Day 20: Trick ‘r Treat

Halloween Every Day (for a Month)

By Andrew Neil Cole

Day 20: Trick ‘r Treat (2007).      Trick'rTreat

There is perhaps no horror subgenre more difficult for filmmakers to conquer than the anthology film. On the positive side, anthologies are not bound to any one horror style, classification, or category; they are free to explore the entirety of the genre, from astral projection to zombie apocalypses, all within the same film. On the negative side, anthologies are, by their very nature, unable to spend much time on any one story; therefore, the freedom of anthologies to explore different styles of horror is usually stifled by the need to keep each individual tale simple enough to be told quickly. There simply is no room for narrative innovation or the fleshing out of complex characters in the storytelling. And so the result is usually a lazy assemblage of predictable tales rife with buckets of blood, mutilated bodies, and too many jump scares bother counting.

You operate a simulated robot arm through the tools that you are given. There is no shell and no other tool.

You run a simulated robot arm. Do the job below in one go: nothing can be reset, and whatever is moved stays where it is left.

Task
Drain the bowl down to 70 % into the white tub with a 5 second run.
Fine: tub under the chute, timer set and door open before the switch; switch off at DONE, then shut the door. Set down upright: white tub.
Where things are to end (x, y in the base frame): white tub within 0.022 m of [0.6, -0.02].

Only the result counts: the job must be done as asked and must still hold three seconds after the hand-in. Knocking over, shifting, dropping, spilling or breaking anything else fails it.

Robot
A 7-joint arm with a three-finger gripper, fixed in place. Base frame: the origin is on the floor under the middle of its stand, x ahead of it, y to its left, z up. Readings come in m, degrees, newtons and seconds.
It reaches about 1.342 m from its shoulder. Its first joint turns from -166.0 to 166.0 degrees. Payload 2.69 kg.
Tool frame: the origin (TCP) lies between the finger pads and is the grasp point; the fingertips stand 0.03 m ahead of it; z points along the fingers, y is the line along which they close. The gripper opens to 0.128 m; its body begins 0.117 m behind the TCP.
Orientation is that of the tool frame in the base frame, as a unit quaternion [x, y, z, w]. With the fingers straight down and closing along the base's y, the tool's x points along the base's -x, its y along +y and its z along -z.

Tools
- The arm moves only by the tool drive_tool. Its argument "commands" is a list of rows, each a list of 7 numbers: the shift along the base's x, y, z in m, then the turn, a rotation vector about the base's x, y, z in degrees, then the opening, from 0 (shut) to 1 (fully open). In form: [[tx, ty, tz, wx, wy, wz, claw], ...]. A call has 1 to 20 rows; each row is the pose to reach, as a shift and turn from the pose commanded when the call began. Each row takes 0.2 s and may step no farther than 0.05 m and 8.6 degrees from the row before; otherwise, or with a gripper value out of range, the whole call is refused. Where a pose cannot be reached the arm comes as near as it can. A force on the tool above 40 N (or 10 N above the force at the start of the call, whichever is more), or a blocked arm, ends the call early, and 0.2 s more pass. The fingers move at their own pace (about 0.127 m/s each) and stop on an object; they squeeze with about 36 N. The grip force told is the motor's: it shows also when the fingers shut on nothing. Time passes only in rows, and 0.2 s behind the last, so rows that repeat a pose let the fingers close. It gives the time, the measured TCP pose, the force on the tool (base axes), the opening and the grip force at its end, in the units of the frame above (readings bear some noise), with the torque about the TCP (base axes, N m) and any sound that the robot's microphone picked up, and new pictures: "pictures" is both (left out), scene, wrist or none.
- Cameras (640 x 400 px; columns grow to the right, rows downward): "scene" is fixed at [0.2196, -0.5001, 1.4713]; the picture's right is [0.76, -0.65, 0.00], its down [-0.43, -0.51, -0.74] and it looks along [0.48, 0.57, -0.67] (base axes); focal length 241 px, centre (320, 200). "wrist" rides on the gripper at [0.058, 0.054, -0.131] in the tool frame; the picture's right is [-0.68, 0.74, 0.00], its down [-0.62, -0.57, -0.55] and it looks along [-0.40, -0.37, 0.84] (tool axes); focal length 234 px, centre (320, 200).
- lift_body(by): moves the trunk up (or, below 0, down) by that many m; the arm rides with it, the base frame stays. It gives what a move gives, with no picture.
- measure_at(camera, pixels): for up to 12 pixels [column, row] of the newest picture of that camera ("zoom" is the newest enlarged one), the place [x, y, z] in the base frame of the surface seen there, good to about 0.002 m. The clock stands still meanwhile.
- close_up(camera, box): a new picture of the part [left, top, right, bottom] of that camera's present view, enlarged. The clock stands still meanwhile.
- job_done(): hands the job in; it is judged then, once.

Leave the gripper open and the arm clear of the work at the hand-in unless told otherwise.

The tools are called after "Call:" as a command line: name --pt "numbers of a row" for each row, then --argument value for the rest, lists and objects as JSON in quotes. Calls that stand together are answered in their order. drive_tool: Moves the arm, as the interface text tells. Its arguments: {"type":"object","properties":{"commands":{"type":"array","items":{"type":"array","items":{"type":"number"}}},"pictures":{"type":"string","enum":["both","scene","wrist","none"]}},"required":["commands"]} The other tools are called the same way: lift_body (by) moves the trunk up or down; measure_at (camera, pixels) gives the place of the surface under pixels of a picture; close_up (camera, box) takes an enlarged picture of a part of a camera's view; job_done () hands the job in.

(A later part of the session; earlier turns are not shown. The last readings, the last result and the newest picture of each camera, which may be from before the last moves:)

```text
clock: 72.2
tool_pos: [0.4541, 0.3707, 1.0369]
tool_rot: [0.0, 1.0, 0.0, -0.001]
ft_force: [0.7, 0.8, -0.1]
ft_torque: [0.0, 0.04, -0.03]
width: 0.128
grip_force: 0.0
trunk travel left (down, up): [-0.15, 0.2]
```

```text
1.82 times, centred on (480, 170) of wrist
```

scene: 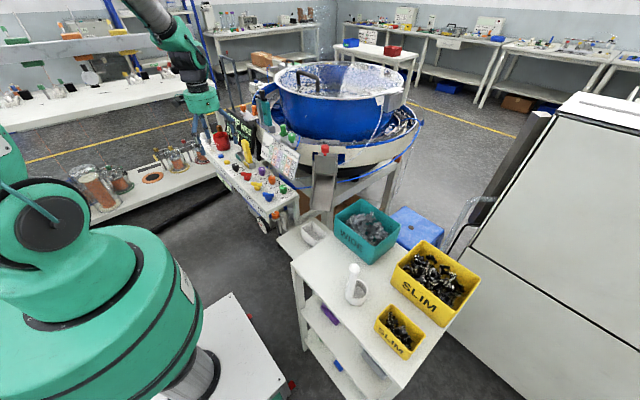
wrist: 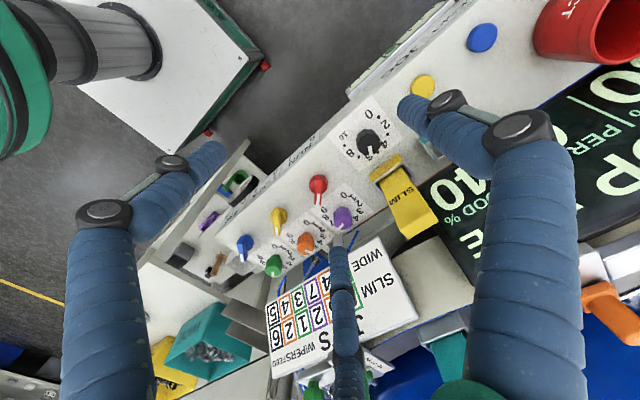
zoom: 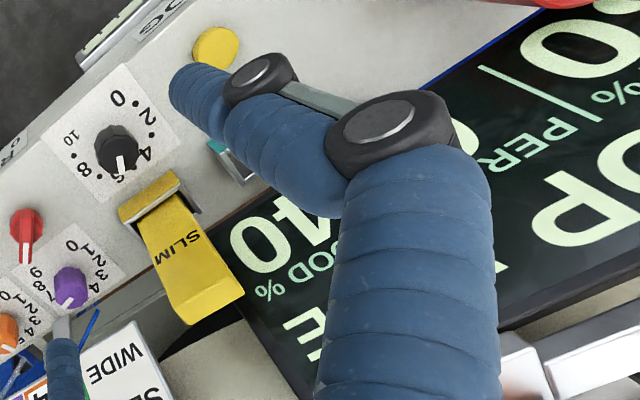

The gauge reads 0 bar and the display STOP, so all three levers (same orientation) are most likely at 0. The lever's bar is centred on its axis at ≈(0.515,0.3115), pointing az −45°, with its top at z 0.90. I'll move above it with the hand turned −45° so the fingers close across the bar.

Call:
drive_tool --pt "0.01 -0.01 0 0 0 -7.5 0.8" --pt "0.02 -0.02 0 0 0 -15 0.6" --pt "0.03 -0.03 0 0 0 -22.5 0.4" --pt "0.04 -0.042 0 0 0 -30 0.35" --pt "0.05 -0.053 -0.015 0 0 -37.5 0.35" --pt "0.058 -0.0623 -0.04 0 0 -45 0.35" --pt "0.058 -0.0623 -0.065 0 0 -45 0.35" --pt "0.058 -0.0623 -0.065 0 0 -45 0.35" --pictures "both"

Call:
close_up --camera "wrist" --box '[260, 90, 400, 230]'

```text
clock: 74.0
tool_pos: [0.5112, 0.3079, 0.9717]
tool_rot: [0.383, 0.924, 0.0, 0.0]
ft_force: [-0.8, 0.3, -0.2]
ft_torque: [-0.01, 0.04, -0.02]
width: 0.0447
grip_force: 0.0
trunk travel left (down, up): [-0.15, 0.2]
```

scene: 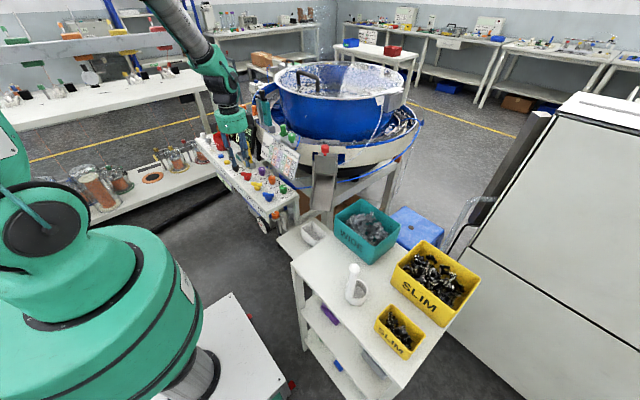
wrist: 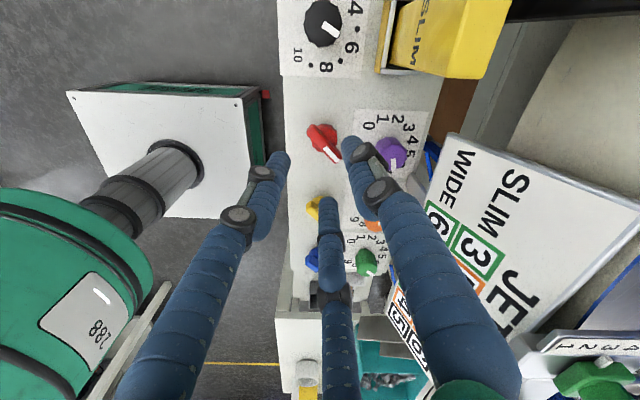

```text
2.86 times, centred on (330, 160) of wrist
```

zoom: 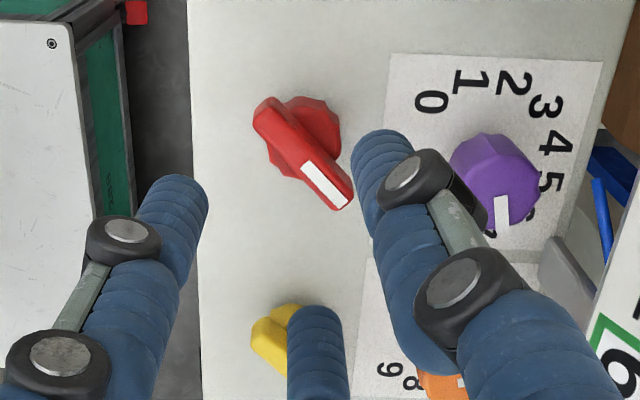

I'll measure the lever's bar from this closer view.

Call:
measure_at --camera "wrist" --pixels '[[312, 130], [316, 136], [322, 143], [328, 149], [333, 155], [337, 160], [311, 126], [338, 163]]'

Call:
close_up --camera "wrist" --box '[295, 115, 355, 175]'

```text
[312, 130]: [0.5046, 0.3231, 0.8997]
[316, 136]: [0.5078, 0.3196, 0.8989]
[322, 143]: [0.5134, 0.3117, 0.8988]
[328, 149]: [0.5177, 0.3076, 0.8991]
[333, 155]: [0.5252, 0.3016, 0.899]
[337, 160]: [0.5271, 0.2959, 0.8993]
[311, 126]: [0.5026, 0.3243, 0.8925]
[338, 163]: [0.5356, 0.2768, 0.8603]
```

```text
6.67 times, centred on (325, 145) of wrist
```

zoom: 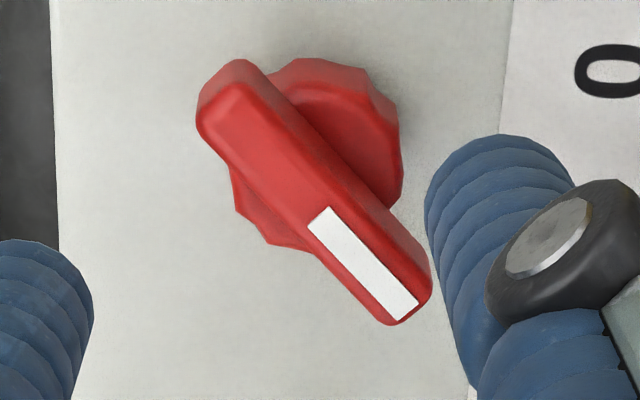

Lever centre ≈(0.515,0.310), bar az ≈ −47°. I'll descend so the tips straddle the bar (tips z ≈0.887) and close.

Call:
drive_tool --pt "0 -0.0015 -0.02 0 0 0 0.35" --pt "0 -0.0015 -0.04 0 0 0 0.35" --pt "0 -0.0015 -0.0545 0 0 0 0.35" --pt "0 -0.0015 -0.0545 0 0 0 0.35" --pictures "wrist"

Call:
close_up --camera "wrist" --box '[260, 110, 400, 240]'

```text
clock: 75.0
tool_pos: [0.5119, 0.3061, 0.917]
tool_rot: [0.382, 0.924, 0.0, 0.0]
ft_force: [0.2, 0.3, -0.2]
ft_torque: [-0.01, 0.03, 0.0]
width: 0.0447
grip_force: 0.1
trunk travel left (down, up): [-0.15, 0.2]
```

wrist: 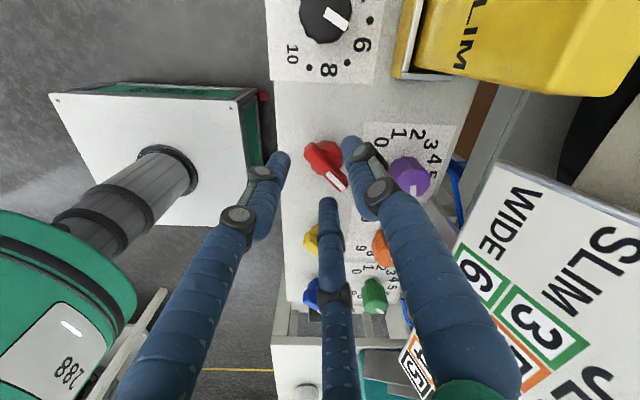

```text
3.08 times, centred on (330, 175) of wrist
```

And then there’s Michael Dougherty’s Trick ‘r Treat.

The primary innovation that separates Trick ‘r Treat from so many by-the-numbers horror anthologies is the way in which the stories unfold. Traditional anthologies tell stories one at a time, often introduced by either some sort of macabre master of ceremonies (a la the Crypt Keeper) or through a simple narrative device that allows characters to take turns regaling each other with their personal nightmares. But Dougherty slyly subverts the one-story-at-a-time expectation by introducing all of his characters early in the film, then moving back and forth between their stories, even playing with the timeline along the way, until the film begins to feel like a complex singular story about one Halloween night in a banal suburban landscape rather than five individual stories. And yet, all of the traditional anthology fun is still here to be had. We get a serial killer story, a monster story, a ghost story, a curmudgeon-who-hates-Halloween-gets-his-comeuppance story, and a see-what-happens-when-you-don’t-follow-the-rules story—and all of them pay off in grimly satisfying ways.

In the years since its release in 2007, Trick ‘r Treat has become a bit of a cult classic and a must-watch on Halloween for hordes of horror fans. This is due largely to the film’s visual style. Very few films have ever captured the fun/nostalgic atmosphere of Halloween night like this sucker. In virtually every shot we see either people in costumes or trick-or-treaters or decorated houses or jack-o’-lanterns, all punctuated by the bright colors of autumn foliage spread out across windswept streets and leaf-strewn lawns.

Ultimately, Trick ‘r Treat succeeds as an inventive work of horror filmmaking and as a nostalgia-inducing homage to Halloween.